- _WRITTEN REQUEST_
Return the material below in full and exactly.
═════ SOURCE DATA ═════
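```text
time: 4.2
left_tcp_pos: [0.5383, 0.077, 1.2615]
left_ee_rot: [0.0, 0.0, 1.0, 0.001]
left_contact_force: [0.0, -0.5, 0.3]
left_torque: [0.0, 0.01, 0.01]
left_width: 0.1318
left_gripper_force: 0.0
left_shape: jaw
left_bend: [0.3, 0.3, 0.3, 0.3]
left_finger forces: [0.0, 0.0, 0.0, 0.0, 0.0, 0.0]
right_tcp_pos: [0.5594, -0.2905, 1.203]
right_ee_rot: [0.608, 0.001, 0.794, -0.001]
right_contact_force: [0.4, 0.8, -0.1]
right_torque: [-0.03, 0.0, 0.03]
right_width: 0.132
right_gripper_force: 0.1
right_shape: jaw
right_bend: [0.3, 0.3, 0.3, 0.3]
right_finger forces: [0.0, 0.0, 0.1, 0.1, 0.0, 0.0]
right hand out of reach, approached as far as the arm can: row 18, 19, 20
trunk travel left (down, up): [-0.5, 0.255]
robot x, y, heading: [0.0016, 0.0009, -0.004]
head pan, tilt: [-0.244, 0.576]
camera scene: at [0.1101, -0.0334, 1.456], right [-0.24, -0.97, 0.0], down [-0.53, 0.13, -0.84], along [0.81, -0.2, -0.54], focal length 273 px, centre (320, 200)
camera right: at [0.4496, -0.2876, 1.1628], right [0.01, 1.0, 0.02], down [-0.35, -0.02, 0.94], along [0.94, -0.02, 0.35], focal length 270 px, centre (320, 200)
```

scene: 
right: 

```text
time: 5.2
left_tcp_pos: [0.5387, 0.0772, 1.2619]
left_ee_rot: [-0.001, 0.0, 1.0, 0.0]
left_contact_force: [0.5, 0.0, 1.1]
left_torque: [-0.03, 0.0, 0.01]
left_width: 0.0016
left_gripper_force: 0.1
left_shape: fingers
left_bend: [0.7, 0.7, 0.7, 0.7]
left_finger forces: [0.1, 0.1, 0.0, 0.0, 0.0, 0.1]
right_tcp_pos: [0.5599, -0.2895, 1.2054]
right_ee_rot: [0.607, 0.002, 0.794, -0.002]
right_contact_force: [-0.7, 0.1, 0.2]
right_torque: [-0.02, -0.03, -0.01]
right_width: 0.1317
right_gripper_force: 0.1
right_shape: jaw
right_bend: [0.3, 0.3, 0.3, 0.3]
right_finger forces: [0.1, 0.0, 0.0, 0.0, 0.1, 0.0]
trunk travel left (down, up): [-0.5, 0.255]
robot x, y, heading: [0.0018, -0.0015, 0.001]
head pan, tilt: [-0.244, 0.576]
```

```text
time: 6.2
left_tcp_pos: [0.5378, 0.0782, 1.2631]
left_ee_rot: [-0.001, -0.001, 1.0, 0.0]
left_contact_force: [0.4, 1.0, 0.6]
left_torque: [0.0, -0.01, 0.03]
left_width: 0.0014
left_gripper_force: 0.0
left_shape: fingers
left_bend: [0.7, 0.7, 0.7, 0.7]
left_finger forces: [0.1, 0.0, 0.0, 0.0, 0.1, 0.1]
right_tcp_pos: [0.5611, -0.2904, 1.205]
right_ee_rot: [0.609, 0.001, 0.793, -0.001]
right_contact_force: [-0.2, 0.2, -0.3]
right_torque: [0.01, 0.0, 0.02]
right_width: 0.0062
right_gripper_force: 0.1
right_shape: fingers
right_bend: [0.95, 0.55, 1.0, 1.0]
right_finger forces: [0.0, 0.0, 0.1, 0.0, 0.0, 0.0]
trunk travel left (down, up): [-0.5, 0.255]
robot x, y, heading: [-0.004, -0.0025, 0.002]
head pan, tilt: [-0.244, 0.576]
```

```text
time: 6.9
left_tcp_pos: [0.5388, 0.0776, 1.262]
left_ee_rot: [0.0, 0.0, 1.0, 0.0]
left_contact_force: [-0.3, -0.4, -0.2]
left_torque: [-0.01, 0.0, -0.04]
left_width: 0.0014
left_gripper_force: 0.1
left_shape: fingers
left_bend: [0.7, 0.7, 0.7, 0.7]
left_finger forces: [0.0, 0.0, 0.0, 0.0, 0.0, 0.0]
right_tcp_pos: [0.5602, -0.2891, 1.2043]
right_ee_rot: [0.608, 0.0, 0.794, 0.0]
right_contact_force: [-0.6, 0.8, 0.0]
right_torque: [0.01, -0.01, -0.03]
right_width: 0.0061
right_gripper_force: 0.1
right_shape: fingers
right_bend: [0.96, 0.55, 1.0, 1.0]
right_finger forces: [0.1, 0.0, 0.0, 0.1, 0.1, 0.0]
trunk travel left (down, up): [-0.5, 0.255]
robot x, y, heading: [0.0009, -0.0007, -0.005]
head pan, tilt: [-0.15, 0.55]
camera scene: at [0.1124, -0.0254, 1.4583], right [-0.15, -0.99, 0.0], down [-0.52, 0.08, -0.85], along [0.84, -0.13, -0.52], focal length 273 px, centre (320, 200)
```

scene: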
═════
- _PROBLEM SOLUTION_
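```text
time: 4.2
left_tcp_pos: [0.5383, 0.077, 1.2615]
left_ee_rot: [0.0, 0.0, 1.0, 0.001]
left_contact_force: [0.0, -0.5, 0.3]
left_torque: [0.0, 0.01, 0.01]
left_width: 0.1318
left_gripper_force: 0.0
left_shape: jaw
left_bend: [0.3, 0.3, 0.3, 0.3]
left_finger forces: [0.0, 0.0, 0.0, 0.0, 0.0, 0.0]
right_tcp_pos: [0.5594, -0.2905, 1.203]
right_ee_rot: [0.608, 0.001, 0.794, -0.001]
right_contact_force: [0.4, 0.8, -0.1]
right_torque: [-0.03, 0.0, 0.03]
right_width: 0.132
right_gripper_force: 0.1
right_shape: jaw
right_bend: [0.3, 0.3, 0.3, 0.3]
right_finger forces: [0.0, 0.0, 0.1, 0.1, 0.0, 0.0]
right hand out of reach, approached as far as the arm can: row 18, 19, 20
trunk travel left (down, up): [-0.5, 0.255]
robot x, y, heading: [0.0016, 0.0009, -0.004]
head pan, tilt: [-0.244, 0.576]
camera scene: at [0.1101, -0.0334, 1.456], right [-0.24, -0.97, 0.0], down [-0.53, 0.13, -0.84], along [0.81, -0.2, -0.54], focal length 273 px, centre (320, 200)
camera right: at [0.4496, -0.2876, 1.1628], right [0.01, 1.0, 0.02], down [-0.35, -0.02, 0.94], along [0.94, -0.02, 0.35], focal length 270 px, centre (320, 200)
```

scene: 
right: 

```text
time: 5.2
left_tcp_pos: [0.5387, 0.0772, 1.2619]
left_ee_rot: [-0.001, 0.0, 1.0, 0.0]
left_contact_force: [0.5, 0.0, 1.1]
left_torque: [-0.03, 0.0, 0.01]
left_width: 0.0016
left_gripper_force: 0.1
left_shape: fingers
left_bend: [0.7, 0.7, 0.7, 0.7]
left_finger forces: [0.1, 0.1, 0.0, 0.0, 0.0, 0.1]
right_tcp_pos: [0.5599, -0.2895, 1.2054]
right_ee_rot: [0.607, 0.002, 0.794, -0.002]
right_contact_force: [-0.7, 0.1, 0.2]
right_torque: [-0.02, -0.03, -0.01]
right_width: 0.1317
right_gripper_force: 0.1
right_shape: jaw
right_bend: [0.3, 0.3, 0.3, 0.3]
right_finger forces: [0.1, 0.0, 0.0, 0.0, 0.1, 0.0]
trunk travel left (down, up): [-0.5, 0.255]
robot x, y, heading: [0.0018, -0.0015, 0.001]
head pan, tilt: [-0.244, 0.576]
```

```text
time: 6.2
left_tcp_pos: [0.5378, 0.0782, 1.2631]
left_ee_rot: [-0.001, -0.001, 1.0, 0.0]
left_contact_force: [0.4, 1.0, 0.6]
left_torque: [0.0, -0.01, 0.03]
left_width: 0.0014
left_gripper_force: 0.0
left_shape: fingers
left_bend: [0.7, 0.7, 0.7, 0.7]
left_finger forces: [0.1, 0.0, 0.0, 0.0, 0.1, 0.1]
right_tcp_pos: [0.5611, -0.2904, 1.205]
right_ee_rot: [0.609, 0.001, 0.793, -0.001]
right_contact_force: [-0.2, 0.2, -0.3]
right_torque: [0.01, 0.0, 0.02]
right_width: 0.0062
right_gripper_force: 0.1
right_shape: fingers
right_bend: [0.95, 0.55, 1.0, 1.0]
right_finger forces: [0.0, 0.0, 0.1, 0.0, 0.0, 0.0]
trunk travel left (down, up): [-0.5, 0.255]
robot x, y, heading: [-0.004, -0.0025, 0.002]
head pan, tilt: [-0.244, 0.576]
```

```text
time: 6.9
left_tcp_pos: [0.5388, 0.0776, 1.262]
left_ee_rot: [0.0, 0.0, 1.0, 0.0]
left_contact_force: [-0.3, -0.4, -0.2]
left_torque: [-0.01, 0.0, -0.04]
left_width: 0.0014
left_gripper_force: 0.1
left_shape: fingers
left_bend: [0.7, 0.7, 0.7, 0.7]
left_finger forces: [0.0, 0.0, 0.0, 0.0, 0.0, 0.0]
right_tcp_pos: [0.5602, -0.2891, 1.2043]
right_ee_rot: [0.608, 0.0, 0.794, 0.0]
right_contact_force: [-0.6, 0.8, 0.0]
right_torque: [0.01, -0.01, -0.03]
right_width: 0.0061
right_gripper_force: 0.1
right_shape: fingers
right_bend: [0.96, 0.55, 1.0, 1.0]
right_finger forces: [0.1, 0.0, 0.0, 0.1, 0.1, 0.0]
trunk travel left (down, up): [-0.5, 0.255]
robot x, y, heading: [0.0009, -0.0007, -0.005]
head pan, tilt: [-0.15, 0.55]
camera scene: at [0.1124, -0.0254, 1.4583], right [-0.15, -0.99, 0.0], down [-0.52, 0.08, -0.85], along [0.84, -0.13, -0.52], focal length 273 px, centre (320, 200)
```

scene: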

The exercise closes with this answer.